A method for forming a heat pipe by using the manufacturing apparatus in accordance with the second embodiment of the present invention comprises the following steps: (1) Offering a hollow body 10a with a wick structure 11a formed therein, which has an open end 14a connected with the body 10a via a shrunk portion 15a. An opposite end of the hollow body 10a is closed.

(2) Fixing the body 10a to the manufacturing apparatus in such a manner that the vacuum pump 20, the liquid-storage tank 60 and the vacuum gauge 70 are commonly and hermetically connected with the open end 14a of the body 10 via a trifurcate tube, wherein the vacuum pump 20, the liquid-storage tank 60 and the vacuum gauge 70 communicate with the body 10a via the valves 80, 81, 83, respectively.
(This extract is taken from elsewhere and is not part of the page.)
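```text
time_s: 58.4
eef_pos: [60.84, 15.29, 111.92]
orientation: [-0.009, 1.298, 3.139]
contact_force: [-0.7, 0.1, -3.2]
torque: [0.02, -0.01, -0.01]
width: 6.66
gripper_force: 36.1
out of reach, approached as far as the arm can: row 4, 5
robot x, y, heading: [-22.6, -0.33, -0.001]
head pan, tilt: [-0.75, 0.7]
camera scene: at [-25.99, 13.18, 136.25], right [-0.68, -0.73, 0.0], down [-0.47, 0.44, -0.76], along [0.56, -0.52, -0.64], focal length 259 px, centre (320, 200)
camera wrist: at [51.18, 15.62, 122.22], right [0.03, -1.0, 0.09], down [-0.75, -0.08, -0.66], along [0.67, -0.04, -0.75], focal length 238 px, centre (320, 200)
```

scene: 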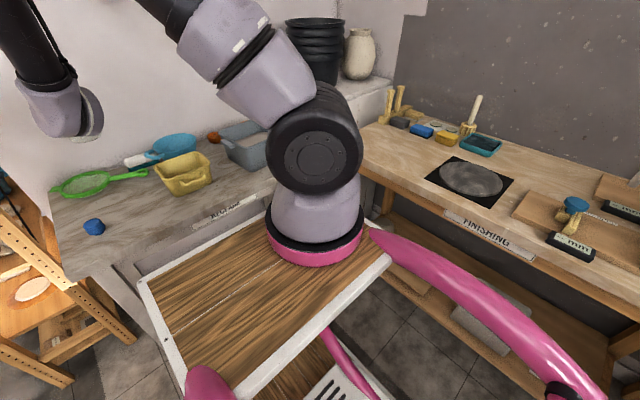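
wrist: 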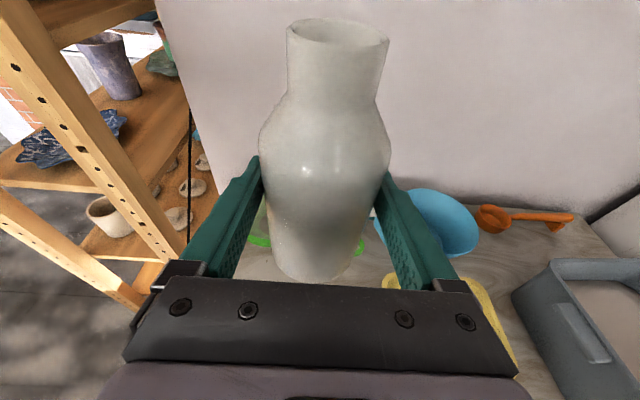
(3) Turning on the valves 80, 83, and turning off the valve 81, then starting up the vacuum pump 20, and keeping the vacuum pump 20 working to draw the air originally in the body 10a out of the body 10a until the degree of perfection of the vacuum in the body 10a reaches the pre-designed value, which is then checked by the vacuum gauge 70.

(4) Turning off the valves 80, 83 and turning on the valve 81, then charging the body 10a with a predetermined quantity of working fluid previously stored in the liquid-storage tank 60 due to the vacuum condition formed in the body 10a.
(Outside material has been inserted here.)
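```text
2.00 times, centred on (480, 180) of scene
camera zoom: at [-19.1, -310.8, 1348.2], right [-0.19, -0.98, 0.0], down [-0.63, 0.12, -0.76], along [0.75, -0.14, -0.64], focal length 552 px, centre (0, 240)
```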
(5) Sealing the open end 14a to thereby form a sealing portion thereby manufacturing the heat pipe. In this manner, the problem in relation to the conventional art where the previously filled working fluid would inadvertently drawn out of the tube body in the following air-drawing step is also effectively eliminated.

Additionally, the heat pipe may have a uniform diameter or gradually changed diameter from one end of the heat pipe to the opposite end.
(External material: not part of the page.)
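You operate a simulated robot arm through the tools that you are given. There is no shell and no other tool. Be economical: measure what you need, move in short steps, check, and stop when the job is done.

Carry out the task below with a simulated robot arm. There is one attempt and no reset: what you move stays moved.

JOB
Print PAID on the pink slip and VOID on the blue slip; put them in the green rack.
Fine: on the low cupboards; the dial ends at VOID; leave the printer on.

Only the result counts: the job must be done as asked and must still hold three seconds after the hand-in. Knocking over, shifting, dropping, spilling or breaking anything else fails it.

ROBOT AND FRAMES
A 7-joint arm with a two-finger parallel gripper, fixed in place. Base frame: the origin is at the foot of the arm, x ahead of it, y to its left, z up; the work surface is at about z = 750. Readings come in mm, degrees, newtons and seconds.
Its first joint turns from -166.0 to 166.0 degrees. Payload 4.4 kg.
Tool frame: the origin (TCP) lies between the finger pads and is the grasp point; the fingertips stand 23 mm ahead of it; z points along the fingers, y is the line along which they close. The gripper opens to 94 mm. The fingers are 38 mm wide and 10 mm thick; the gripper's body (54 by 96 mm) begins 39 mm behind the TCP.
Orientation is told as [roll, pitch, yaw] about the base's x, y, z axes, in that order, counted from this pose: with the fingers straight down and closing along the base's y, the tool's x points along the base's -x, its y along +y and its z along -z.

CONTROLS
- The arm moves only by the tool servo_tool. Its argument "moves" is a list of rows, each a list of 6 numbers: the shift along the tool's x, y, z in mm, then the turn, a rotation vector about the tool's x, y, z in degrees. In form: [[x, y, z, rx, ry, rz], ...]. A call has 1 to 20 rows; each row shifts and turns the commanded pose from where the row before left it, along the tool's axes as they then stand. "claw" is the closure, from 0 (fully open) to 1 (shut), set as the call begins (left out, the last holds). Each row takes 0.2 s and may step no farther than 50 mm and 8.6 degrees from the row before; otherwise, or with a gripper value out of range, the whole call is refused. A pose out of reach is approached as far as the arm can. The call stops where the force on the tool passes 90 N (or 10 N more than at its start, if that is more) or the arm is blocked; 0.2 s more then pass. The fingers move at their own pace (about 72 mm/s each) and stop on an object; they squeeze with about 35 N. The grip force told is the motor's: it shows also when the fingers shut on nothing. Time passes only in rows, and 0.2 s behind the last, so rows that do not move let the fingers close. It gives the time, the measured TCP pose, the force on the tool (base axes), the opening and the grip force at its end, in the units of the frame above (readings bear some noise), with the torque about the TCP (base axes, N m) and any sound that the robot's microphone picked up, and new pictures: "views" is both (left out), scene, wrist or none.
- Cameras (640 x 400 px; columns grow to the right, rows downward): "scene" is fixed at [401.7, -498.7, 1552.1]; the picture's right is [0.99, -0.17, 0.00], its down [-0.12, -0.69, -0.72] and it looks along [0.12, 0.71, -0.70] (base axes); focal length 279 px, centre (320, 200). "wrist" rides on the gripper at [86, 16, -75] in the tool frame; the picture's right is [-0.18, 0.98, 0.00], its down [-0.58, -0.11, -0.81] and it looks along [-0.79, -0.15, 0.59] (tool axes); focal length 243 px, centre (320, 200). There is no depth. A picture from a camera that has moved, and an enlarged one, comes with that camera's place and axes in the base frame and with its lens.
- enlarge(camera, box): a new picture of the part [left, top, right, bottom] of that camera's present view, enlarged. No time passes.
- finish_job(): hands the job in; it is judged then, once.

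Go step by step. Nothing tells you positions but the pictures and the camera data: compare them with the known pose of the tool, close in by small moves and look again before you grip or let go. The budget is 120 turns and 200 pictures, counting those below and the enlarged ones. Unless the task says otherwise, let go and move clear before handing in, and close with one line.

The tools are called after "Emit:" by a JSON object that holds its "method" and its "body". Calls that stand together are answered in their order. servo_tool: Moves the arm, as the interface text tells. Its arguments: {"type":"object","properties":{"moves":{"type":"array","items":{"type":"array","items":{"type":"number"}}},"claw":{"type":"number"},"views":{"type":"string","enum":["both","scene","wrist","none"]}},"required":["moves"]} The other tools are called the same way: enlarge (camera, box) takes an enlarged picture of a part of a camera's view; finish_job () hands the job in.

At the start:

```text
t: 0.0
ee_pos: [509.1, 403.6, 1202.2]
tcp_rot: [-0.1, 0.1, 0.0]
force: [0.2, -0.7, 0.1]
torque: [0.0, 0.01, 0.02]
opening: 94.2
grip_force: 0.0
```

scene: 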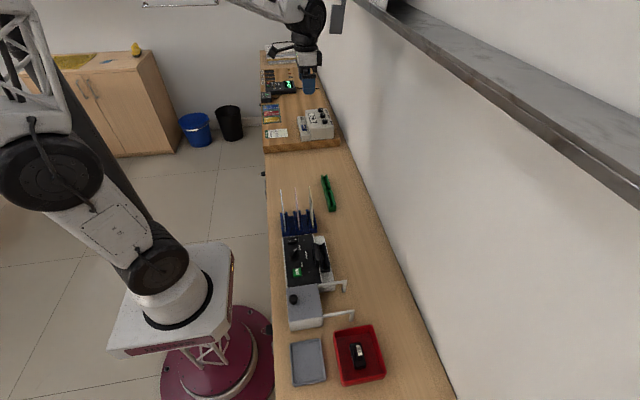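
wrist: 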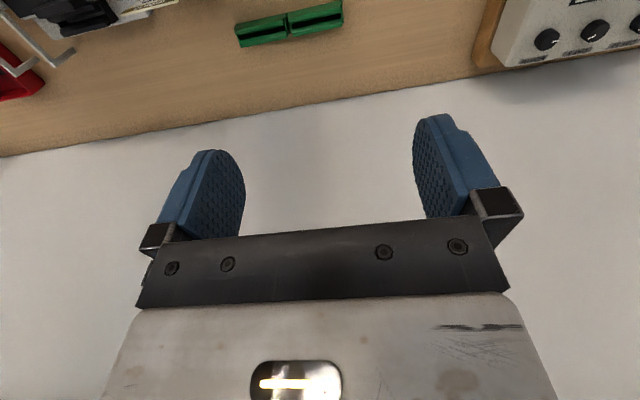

It is believed that the present embodiments and their advantages will be understood from the foregoing description, and it will be apparent that various changes may be made thereto without departing from the spirit and scope of the invention or sacrificing all of its material advantages, the examples hereinbefore described merely being preferred or exemplary embodiments of the invention.